В Однополье немецкого поста не было. Его заменяли пара молодых полицаев, по-видимому, из родственников «раскулаченных», и староста по прозвищу Ховхан, то ли освободившийся до войны, то ли бежавший с приходом немцев из тюрьмы местный уголовник. Это был угловатый здоровенный мужик лет под пятьдесят, как казалось мне, огромного роста. Полицаи наши давеча отправились на рыбу – не ловить, а глушить взрывчаткой – и возвращались, как сообщил кто-то из их родни, лишь через сутки. Но Ховхан оставался в деревне, и его требовалось обезопасить. Дело это взяли на себя давние жители Однополья – мои дед и бабка по отцу Фрол Николаевич и Люцина Иосифовна Недзвецкие, к тому времени уже шестидесятилетние старики. Поступили они древним российским способом – собрали по деревне весь наличный самогон, соорудили обильную, но не жирную закусочную снедь и пригласили, уж не помню под каким предлогом, Ховхана, хорошо зная, что от водки тот никогда не отказывался. Ховхан надежду угощавших его оправдал, так как с крыльца дедовой избы не сошел, а рухнул, после чего силами наших ближайших соседей был перетащен в его хату, где заснул как будто бы мертвецким сном.

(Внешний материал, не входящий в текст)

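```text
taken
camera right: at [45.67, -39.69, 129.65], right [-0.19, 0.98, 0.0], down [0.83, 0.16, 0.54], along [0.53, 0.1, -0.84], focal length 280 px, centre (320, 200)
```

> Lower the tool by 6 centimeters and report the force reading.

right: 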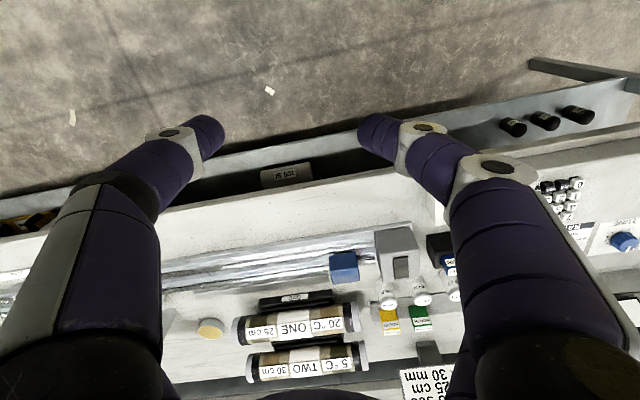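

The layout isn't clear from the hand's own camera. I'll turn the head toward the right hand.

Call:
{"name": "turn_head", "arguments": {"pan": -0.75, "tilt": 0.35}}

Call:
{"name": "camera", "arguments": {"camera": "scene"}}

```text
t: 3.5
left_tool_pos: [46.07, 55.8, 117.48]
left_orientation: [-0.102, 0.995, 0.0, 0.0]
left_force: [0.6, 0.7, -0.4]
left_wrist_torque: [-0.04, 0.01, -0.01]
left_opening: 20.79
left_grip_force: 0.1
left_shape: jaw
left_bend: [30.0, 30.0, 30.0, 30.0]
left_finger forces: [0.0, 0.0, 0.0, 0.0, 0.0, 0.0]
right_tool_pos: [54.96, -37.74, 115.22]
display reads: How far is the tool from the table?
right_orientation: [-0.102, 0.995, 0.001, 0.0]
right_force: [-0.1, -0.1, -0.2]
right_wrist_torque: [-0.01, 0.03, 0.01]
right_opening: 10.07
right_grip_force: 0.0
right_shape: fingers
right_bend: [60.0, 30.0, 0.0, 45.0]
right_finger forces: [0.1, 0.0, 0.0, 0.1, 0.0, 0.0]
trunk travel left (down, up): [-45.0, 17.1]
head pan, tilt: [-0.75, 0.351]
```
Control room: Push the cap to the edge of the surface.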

На следующий день мама разбудила меня и моего брата-близнеца Женю с восходом солнца; девятью годами старше нас брат Аркадий, выполняя мамины порученья, не спал вовсе; на ногах была и вся деревня, так как дороги были не часы – минуты. Ведь предстояло, уложив всего на двух подводах – больше лошадей не было – только жизненно необходимое, что имела каждая семья из еды и одежды, отвезти это, безжалостно бросая все остальное, на берег Сожа, выпрячь лошадей, переправить их, а также несколько коров вплавь через весьма в этом месте быструю и далеко не узкую реку, потом на одноместных лодках-«душегубках» доставить на левый берег почти шестьдесят детей, женщин, подростков и всю общую поклажу, вновь уложить ее в телеги, предварительно переправленные на единственной большой лодке, снова запрячь лошадей и, преодолев без дороги широкую речную пойму, проехать – ночью! – стоящую на пути большую деревню с тамошними полицаями, чтобы наконец-то достигнуть спасительного леса…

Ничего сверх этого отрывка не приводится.